Tempted to give it a go? Remember, while there are no guarantees of returns when fixing up a home to sell, there may be ways to minimise the risk and cost.
Here are some tips from Sam Mitchell, CEO of online estate agent, Strike.co.uk:
1. Calculate the cost
First things first, you’ll need work out the numbers. This is vital because it’s the way you’ll know if this is a sensible investment. The sums behind flipping are relatively simple. Just like any other business, your profit is what you’ll pocket after all of your expenses. For a property, expenses include the initial property price and additional costs – that’s material, as well as professional labour. You’ve also got to account for any fees associated with buying and selling.
The tricky part is often calculating the costs accurately. If you’ve got experience and the necessary skills to do any renovation work yourself, you can come up with reasonably realistic costs. If not, you’ll need to do your homework. Finally, there’s the cushion. Once you’ve got your cost estimate, consider adding 10% for unexpected bills and try to stick to the budget as strictly as you can.

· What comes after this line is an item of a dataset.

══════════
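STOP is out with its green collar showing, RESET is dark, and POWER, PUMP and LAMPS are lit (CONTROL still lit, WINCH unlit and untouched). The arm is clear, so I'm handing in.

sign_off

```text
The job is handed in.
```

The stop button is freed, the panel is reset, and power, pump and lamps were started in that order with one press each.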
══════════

2. Pick your property carefully
Make sure you choose a property with not only the right potential or a good location, but that you can renovate in good time and on budget. It definitely helps to buy in areas you may know well. Good infrastructure, transport links and local schools are also key factors to consider.
If you aren’t familiar with the area, speak to your estate agent for advice on what buyers in the area want. Take a look at the going rate for similar properties, to understand what your fixer-upper could be worth once complete.
When you have a clear idea of the type of property and the location, set up alerts for new listings on property websites. That way you’ll be notified when the perfect property is listed, or if a price has fallen.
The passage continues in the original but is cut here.